• SUPPLIED PASSAGE:
((

面倒な議論に手っ取り早い答えを出す人々の害

吉岡友治 著述家

 この頃は、保守派の人々の何とも不道徳的な行状が知られてきたせいか、ちょっと下火になったようだが、かつては「教育改革」というと「道徳教育が大切だ!」と叫ぶ人が多かった。核家族になって躾ができなくなった。親としての自覚がなくなった、昔の善き道徳が廃れてきたから復興しなければならぬ、というわけだ。ただ、そういうことを言う人の道徳感覚は、ずいぶん乱暴だったような気がする。

 たとえば、ある政治家は「いじめをなくすには、教師の中にボクシングや空手といった武道家が必要だ、いないのなら警察OBを雇ったらいい」と発言したことがあった。学校の秩序が乱れているなら、力ずくでも守らせるべきだ、と言うのだ。教師に身体的な実力があれば、「いじめっこ」を制圧できる、と。

 こういう意見にうなずく人は少なくないかもしれない。それに対して、社会学者の内藤朝雄は次のように批判した。

  もし(この政治家の発言が)実現されてしまったとしたら、子どもたちは、怖いと思わせることで人の運命が決まる世界に生きているのだという秩序感覚、普遍的なルールではなく強い者が畏怖させることで秩序が成立するという、誤ったメッセージを受け取ってしまいます。そして、自分より弱い者に対して同じことをするようになります。(内藤朝雄『いじめ防止に怖い先生は必要か』

))

Extract from the supplied passage the words running from "面倒な議論に手っ取り早い答えを出す人々の害" to "じめっこ」を制圧できる、と。".

• SOURCE MATERIAL:
((

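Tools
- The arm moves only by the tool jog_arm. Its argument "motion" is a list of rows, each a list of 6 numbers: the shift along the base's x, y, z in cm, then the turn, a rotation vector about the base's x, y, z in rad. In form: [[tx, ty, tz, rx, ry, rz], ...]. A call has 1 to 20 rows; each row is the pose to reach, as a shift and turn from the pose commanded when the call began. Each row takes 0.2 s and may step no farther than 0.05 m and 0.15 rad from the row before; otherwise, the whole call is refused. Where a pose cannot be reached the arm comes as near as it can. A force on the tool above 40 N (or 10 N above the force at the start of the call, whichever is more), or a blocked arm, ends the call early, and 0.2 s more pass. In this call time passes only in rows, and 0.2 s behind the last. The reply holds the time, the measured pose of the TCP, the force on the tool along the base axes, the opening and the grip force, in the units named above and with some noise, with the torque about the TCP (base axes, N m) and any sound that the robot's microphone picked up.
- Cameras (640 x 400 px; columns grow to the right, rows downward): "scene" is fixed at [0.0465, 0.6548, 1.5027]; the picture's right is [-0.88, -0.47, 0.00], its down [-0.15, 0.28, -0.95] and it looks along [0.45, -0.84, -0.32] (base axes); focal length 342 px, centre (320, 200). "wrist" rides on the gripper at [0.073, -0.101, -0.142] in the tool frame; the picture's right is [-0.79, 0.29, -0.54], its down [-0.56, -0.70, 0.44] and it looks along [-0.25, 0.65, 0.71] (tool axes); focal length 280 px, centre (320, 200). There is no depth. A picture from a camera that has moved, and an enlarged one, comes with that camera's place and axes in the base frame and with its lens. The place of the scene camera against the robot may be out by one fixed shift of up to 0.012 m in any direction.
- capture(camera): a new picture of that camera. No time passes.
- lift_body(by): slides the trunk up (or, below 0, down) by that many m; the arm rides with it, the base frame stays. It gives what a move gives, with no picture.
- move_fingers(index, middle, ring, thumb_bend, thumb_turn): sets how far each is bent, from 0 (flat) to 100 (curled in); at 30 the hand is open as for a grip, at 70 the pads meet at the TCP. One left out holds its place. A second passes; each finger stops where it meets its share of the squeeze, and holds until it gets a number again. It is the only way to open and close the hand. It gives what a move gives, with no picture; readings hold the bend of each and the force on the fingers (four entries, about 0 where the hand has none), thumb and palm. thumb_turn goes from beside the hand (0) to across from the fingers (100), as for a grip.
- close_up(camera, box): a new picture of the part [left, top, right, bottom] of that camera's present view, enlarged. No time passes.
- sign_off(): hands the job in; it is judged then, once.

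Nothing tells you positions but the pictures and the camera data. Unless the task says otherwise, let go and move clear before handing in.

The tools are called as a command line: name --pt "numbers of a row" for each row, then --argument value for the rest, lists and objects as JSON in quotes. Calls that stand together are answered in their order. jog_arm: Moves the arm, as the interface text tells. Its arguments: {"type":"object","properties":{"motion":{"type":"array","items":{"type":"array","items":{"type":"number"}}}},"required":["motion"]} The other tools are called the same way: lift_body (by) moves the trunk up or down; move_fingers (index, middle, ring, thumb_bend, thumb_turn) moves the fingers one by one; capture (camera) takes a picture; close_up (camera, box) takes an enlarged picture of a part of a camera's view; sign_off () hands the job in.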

))

• WRITTEN ANSWER:
面倒な議論に手っ取り早い答えを出す人々の害

吉岡友治 著述家

 この頃は、保守派の人々の何とも不道徳的な行状が知られてきたせいか、ちょっと下火になったようだが、かつては「教育改革」というと「道徳教育が大切だ!」と叫ぶ人が多かった。核家族になって躾ができなくなった。親としての自覚がなくなった、昔の善き道徳が廃れてきたから復興しなければならぬ、というわけだ。ただ、そういうことを言う人の道徳感覚は、ずいぶん乱暴だったような気がする。

 たとえば、ある政治家は「いじめをなくすには、教師の中にボクシングや空手といった武道家が必要だ、いないのなら警察OBを雇ったらいい」と発言したことがあった。学校の秩序が乱れているなら、力ずくでも守らせるべきだ、と言うのだ。教師に身体的な実力があれば、「いじめっこ」を制圧できる、と。